In Bayern tastet man sich nun an die Ausgabe an Rauschgiftsüchtige heran. Das Gesundheitsministerium hat jüngst ein Naloxon-Modellprojekt an vier Standorten gestartet: München, Nürnberg, Augsburg und Regensburg. In Nürnberg hat die Drogenhilfe Mudra die Federführung übernommen und bietet seit Jahresanfang Trainingseinheiten für Abhängige an. Im Kern geht es darum, den Teilnehmern nach der Schulung ein Notfall-Set mit Naloxon-Nasenspray mitzugeben.

Das Medikament "trennt nach der Einnahme das Opiat von den Rezeptoren im Hirn", erklärt Bertram Wehner von der Drogenhilfe Mudra. Das Gegenmittel kann binnen Minuten die Atemnot des Betroffenen beheben, die nach einer Überdosis von Heroin oder eines anderen Opiats einsetzt. Bisher hat der gerufene Notarzt Naloxon verabreichen dürfen, doch zählt für Betroffene jede Minute. Wenn der Arzt erst nach zehn Minuten kommt, kann es schon zu spät sein.
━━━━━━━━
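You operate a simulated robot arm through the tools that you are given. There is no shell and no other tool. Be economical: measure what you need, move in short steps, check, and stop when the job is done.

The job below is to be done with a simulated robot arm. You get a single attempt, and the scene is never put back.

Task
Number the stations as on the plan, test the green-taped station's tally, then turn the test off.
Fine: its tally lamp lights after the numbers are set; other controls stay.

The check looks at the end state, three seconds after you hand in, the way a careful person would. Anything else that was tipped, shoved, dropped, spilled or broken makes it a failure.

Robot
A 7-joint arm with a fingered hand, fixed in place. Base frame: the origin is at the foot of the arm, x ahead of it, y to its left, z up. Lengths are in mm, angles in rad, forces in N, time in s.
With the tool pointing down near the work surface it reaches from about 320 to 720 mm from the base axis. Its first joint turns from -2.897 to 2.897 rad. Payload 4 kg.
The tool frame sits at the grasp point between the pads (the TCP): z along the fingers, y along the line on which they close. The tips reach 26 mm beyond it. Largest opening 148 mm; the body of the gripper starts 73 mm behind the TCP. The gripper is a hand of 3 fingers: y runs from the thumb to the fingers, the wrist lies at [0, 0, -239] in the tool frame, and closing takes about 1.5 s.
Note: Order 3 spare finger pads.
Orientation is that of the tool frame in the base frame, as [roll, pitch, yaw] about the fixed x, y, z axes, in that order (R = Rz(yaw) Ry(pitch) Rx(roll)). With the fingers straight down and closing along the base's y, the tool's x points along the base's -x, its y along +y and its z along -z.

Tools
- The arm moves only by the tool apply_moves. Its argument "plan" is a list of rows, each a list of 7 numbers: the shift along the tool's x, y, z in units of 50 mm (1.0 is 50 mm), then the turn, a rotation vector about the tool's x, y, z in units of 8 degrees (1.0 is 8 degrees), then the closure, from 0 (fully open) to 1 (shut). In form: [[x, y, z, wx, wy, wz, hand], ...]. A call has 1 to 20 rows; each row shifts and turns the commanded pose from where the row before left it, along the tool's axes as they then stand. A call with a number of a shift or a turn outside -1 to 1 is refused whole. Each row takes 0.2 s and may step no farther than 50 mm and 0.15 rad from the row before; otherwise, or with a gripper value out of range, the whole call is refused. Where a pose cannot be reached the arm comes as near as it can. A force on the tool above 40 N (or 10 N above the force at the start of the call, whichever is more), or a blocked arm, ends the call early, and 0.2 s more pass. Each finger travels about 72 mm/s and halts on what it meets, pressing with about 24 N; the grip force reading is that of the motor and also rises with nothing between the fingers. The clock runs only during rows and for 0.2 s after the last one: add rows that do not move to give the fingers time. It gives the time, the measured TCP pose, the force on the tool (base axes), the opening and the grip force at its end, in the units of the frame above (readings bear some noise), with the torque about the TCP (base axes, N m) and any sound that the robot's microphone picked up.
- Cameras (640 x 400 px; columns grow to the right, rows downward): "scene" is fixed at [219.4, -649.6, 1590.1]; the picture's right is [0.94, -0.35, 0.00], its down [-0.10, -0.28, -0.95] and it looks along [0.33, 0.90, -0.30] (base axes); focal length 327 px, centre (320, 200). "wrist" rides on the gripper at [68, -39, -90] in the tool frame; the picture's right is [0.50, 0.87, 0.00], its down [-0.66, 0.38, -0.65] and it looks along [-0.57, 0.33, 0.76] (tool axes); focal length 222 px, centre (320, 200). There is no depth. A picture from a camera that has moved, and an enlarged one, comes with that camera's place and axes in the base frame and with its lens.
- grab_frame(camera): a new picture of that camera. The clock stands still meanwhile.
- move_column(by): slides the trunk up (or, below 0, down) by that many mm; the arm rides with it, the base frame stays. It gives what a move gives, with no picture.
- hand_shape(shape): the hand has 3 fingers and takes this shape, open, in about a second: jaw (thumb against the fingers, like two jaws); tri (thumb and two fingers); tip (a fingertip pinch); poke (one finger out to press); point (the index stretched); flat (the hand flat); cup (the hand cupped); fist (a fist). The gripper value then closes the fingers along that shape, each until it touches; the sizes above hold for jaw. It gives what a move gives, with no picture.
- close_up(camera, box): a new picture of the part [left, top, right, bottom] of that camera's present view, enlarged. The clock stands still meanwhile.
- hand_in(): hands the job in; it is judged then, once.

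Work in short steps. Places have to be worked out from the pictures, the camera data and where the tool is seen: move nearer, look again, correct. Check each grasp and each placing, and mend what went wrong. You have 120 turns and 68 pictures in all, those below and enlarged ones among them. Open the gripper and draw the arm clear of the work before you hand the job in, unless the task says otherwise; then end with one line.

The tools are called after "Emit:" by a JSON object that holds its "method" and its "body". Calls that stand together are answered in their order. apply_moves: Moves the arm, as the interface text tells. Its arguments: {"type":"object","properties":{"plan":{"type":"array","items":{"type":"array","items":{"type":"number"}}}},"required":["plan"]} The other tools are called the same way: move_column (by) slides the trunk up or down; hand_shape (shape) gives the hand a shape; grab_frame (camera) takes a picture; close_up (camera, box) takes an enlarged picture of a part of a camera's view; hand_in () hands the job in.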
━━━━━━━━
"Unsere zentrale Botschaft ist, dass man sich nie alleine in der Wohnung oder Bahnhofstoilette einen Schuss setzen sollte", so Wehner. Angehörige und Freunde sollten über das Notfall-Set informiert sein. Sie können in akuten Situationen Naloxon verabreichen, falls der Abhängige dazu selbst nicht mehr in der Lage ist. Man dürfe sich aber nicht täuschen lassen: Auch wenn die Atmung wieder einsetzt und der Patient das Bewusstsein wiedererlangt, muss die 112 gewählt werden — ohne Notarzt geht es auf keinen Fall, so Wehner. Naloxon verdrängt Heroin nämlich nur etwa 60 bis 90 Minuten lang. Dann kann es die Atmung wieder lähmen.

Mudra-Streetworker mit dem Notfall-Kit für Drogenabhängige.

Mudra-Streetworker mit dem Notfall-Kit für Drogenabhängige. © e-arc-tmp_20190311-180627-002.jpg, NN

Mudra-Streetworker Martin Kießling tauchte in die Szene ein und rührte die Werbetrommel für das Modellprojekt und das Training. Am ersten Kurs nahmen sieben Probanden teil, im zweiten waren es schon elf Leute. "Es läuft gut", sagt Kießling.

Die Naloxon-Abgabe durch die Mudra wird von den Unis in Regensburg und Bamberg wissenschaftlich begleitet. Für die Forschung füllen die Teilnehmer beim Training einen Fragebogen aus. Außerdem ist das Programm mit den Behörden rechtlich abgestimmt. "Die Polizeidienststellen in Nürnberg wurden über das bayerische Pilotprojekt informiert. Auch da rüber, dass in diesem Zusammenhang opiatabhängige Personen ein Naloxon-Notfall-Kit mit dem entsprechenden Nasenspray mitführen können", teilt Polizeipressesprecher Robert Sandmann auf Anfrage mit. Bei einer Personenkontrolle stellen Streifenbeamte das Notfall-Set nicht sicher.